#### Quoted text ####

KAY BAILEY, Newscaster: Because he is a member of the minority party in Texas, Congressman Bush feels he must meet as many people personally as he possibly can. Kay Bailey, Big 2 News, on the scene with the Bush campaign.

GEORGE H.W. BUSH: [November 3, 1970] It appears that we've lost this race, and the only thing-- needless to say, I congratulate Lloyd Bentsen--

NARRATOR: People remember that George W. had kept urging everyone to keep the faith. Until the end, he refused to accept his father would lose.

GEORGE H.W. BUSH: I feel kind of like Custer, you know? There were too many Indians. Well, there are too many Democrats in some of these counties, I guess. But the other thing is that I have a horrible problem between now and kind of figuring this out because I can't think of anybody else to blame. Thank you very much.

NARRATOR: Nixon rescued Bush, Senior, appointing him to be the next ambassador to the U.N. The Bush family was still in the political game.

GEORGE W. BUSH: The relief for me is really great, just to know that my family is so happy after kind of a tough defeat in November. But now, you know, new life and new vigor has kind of sprung back into our veins.

KAY BAILEY: Kay Bailey from Big 2 News, on the scene.

NARRATOR: John Kerry was still in the Navy, but he was increasingly troubled by the war. News that one of his swift boat mates had been killed back in Vietnam was devastating. The war seemed a terrible mistake. Returning to civilian life, he married his fiancée, Julia. He wanted to enter politics. He joined a small but vocal anti-war group, Vietnam Veterans Against the War.

Bobby Muller was an early member of the VVAW.

BOBBY MULLER, Vietnam Veterans Against the War: When veterans for the first time in American history, you know, came back from the war that they had fought in, took to the streets and openly condemned the very war that they had fought and had their buddies die and themselves wounded in, it was stunning.

[from the film "Winter Soldier"]

VETERAN: And the next slide is a slide of myself. It's me holding a dead body and smiling. I'm extremely shameful of it.

NARRATOR: In January of 1971, Kerry joined veterans in Detroit, where, as seen here, he listened to accounts of atrocities.

####

**Task set**
**A)** Among the entries below, one stretch runs from the line that contains "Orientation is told" through the line that contains "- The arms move". Repeat that stretch exactly, ends included, and only that.
**B)** Supply the part of the quoted text that comes after its last sentence.

#### Extracted records ####

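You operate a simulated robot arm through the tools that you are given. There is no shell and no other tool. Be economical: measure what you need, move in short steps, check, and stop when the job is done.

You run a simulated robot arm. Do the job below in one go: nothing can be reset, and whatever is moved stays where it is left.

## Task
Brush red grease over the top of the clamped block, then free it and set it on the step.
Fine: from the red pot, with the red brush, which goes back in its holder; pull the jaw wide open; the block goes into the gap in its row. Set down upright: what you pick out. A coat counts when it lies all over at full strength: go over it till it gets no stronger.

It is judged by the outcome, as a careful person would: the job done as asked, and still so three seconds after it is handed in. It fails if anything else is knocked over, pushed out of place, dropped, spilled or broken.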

####
#### Extracted records ####

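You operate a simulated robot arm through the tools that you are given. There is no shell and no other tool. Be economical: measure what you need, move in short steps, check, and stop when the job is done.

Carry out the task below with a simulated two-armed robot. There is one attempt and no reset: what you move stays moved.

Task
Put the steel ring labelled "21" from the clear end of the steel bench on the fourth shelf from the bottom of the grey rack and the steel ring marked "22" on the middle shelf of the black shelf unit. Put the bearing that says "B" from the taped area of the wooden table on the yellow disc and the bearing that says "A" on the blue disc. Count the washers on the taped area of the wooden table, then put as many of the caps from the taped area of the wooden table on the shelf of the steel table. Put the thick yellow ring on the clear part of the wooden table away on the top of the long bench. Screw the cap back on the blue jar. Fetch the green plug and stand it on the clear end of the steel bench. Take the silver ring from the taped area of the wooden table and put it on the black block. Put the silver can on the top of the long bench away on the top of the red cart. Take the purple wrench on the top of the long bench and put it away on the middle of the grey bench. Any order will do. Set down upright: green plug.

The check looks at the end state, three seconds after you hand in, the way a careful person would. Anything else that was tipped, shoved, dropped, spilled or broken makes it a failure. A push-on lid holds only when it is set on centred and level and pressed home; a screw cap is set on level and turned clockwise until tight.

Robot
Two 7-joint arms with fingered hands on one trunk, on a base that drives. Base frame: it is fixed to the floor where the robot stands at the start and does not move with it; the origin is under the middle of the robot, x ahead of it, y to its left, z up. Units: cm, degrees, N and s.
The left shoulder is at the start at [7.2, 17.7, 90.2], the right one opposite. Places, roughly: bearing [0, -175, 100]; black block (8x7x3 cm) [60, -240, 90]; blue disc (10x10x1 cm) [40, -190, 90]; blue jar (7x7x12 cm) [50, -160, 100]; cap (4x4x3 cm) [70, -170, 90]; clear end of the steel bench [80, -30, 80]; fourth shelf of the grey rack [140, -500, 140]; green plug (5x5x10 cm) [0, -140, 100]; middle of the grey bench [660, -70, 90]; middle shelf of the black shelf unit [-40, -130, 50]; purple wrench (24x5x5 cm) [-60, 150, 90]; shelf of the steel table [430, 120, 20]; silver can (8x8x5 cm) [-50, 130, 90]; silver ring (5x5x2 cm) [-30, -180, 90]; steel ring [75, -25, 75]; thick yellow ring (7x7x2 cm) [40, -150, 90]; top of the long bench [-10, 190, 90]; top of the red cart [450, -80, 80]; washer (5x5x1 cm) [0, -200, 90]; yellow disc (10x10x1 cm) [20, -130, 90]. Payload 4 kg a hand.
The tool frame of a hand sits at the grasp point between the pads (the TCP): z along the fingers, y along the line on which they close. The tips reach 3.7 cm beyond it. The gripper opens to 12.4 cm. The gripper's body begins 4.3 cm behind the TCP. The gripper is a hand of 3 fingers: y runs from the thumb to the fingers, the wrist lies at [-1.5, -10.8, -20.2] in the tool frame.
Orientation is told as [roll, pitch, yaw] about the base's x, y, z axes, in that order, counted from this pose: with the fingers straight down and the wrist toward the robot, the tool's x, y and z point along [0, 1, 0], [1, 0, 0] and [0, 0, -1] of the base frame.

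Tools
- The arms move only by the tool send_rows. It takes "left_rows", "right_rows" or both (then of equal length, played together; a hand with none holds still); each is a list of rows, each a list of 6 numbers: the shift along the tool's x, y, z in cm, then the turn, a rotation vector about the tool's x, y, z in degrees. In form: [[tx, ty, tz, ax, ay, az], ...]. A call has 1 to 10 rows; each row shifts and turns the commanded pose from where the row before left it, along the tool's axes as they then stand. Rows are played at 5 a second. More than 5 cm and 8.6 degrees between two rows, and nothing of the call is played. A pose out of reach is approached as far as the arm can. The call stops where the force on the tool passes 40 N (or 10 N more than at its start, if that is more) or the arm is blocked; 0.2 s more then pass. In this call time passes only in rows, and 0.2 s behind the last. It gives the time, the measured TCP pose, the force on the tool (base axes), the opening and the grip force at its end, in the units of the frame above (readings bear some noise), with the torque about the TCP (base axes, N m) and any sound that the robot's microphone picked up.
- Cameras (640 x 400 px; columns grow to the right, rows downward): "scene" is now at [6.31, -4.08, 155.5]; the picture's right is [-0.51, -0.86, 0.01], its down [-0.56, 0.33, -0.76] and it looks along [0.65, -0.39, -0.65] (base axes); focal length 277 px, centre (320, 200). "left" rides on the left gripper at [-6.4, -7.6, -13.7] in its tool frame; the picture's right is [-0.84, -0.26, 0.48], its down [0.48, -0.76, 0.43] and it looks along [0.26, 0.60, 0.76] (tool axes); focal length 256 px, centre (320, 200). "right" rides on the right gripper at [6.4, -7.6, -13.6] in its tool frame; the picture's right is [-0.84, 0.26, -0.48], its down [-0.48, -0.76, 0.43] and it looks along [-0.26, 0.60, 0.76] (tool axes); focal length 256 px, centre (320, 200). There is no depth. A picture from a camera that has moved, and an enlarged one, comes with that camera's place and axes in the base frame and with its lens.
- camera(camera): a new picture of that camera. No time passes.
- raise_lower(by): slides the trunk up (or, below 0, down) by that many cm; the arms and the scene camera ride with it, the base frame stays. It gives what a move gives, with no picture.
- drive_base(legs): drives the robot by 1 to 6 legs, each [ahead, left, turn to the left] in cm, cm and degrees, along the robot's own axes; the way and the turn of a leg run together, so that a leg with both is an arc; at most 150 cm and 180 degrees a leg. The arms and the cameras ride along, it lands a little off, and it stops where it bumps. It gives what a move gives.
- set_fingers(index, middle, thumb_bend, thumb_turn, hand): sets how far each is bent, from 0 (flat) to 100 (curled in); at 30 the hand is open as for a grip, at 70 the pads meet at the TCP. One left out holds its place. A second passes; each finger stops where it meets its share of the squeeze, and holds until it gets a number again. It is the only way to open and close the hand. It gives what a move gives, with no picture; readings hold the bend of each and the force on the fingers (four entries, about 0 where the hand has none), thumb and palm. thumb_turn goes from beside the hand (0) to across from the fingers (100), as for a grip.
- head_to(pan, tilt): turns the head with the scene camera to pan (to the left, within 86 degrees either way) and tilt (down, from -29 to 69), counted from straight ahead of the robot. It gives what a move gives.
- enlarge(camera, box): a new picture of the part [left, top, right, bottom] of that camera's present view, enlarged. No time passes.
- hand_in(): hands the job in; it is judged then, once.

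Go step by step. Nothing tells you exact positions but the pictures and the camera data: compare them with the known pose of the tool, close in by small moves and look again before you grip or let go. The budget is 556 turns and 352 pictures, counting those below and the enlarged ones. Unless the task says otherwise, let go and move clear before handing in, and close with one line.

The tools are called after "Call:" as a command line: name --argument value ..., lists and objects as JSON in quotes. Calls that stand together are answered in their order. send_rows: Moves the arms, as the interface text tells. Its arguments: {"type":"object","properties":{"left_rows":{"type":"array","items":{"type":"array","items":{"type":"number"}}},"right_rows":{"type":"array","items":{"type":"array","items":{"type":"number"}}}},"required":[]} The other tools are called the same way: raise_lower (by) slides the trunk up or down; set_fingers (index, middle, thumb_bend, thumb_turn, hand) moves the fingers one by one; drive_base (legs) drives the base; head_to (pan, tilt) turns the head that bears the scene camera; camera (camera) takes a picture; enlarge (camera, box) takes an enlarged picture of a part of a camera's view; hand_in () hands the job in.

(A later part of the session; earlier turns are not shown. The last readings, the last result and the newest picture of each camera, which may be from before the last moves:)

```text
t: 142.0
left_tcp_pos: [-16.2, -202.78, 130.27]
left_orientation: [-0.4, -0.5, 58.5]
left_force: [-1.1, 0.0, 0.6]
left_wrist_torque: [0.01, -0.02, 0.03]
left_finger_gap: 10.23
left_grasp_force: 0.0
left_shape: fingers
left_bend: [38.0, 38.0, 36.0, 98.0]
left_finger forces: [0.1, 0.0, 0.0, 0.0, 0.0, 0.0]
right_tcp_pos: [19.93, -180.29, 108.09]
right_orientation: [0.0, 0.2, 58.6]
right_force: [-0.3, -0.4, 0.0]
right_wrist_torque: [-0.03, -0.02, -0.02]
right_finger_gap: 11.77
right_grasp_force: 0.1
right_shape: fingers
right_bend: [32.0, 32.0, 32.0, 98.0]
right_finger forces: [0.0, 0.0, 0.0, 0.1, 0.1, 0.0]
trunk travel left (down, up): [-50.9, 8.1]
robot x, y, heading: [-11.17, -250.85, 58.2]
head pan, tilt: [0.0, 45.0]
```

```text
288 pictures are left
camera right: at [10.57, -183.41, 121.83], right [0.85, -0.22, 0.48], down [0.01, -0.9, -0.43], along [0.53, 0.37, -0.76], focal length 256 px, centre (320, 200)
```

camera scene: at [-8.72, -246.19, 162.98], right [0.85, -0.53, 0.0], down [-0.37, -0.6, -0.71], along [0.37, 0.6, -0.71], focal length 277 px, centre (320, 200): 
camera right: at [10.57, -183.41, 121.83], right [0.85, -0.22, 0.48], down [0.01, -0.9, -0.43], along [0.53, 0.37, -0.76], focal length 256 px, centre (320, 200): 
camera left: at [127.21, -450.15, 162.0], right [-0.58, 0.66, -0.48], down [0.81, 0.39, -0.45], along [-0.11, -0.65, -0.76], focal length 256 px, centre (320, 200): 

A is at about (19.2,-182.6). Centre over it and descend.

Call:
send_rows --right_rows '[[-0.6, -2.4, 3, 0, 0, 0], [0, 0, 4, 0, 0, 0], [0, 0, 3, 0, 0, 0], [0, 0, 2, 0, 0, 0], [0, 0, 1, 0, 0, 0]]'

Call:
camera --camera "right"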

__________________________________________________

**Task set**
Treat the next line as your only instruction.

####

**Task results**
**A)**
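Orientation is told as [roll, pitch, yaw] about the base's x, y, z axes, in that order, counted from this pose: with the fingers straight down and the wrist toward the robot, the tool's x, y and z point along [0, 1, 0], [1, 0, 0] and [0, 0, -1] of the base frame.

Tools
- The arms move only by the tool send_rows. It takes "left_rows", "right_rows" or both (then of equal length, played together; a hand with none holds still); each is a list of rows, each a list of 6 numbers: the shift along the tool's x, y, z in cm, then the turn, a rotation vector about the tool's x, y, z in degrees. In form: [[tx, ty, tz, ax, ay, az], ...]. A call has 1 to 10 rows; each row shifts and turns the commanded pose from where the row before left it, along the tool's axes as they then stand. Rows are played at 5 a second. More than 5 cm and 8.6 degrees between two rows, and nothing of the call is played. A pose out of reach is approached as far as the arm can. The call stops where the force on the tool passes 40 N (or 10 N more than at its start, if that is more) or the arm is blocked; 0.2 s more then pass. In this call time passes only in rows, and 0.2 s behind the last. It gives the time, the measured TCP pose, the force on the tool (base axes), the opening and the grip force at its end, in the units of the frame above (readings bear some noise), with the torque about the TCP (base axes, N m) and any sound that the robot's microphone picked up.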

**B)**
JOHN KERRY: Is there something that you could-- that you really kind of want to say, in terms of the crimes and why--

NARRATOR: It was called the Winter Soldier investigation.

BOBBY MULLER: People don't understand that the Winter Soldier hearings were held throughout the country, and it was very powerful because in many cases, it was the first time that guys would actually talk before an audience.

VETERAN: Everyone in our platoon took two bodies, drove them through a village for show and dumped them off at the edge of the village.

BOBBY MULLER: It was just an incredible emotional release, sort of like a confessional, you know, for these guys to just publicly admit to what had gone down in the war.

NARRATOR: They continued to hold hearings and organize veterans in other cities. Kerry became their spokesperson.

BOBBY MULLER: He was clean-shaven, presentable and rational. [laughs] I could say a lot of us were irrational, you know, and really, you know, caricatures of the counterculture of the day. You know, think of Woodstock. John was very presentable, in all seriousness. You know, he spoke eloquently. He spoke in measured terms. And he was somebody that didn't turn off a lot of the people that we, at the end of the day, really needed to be talking to.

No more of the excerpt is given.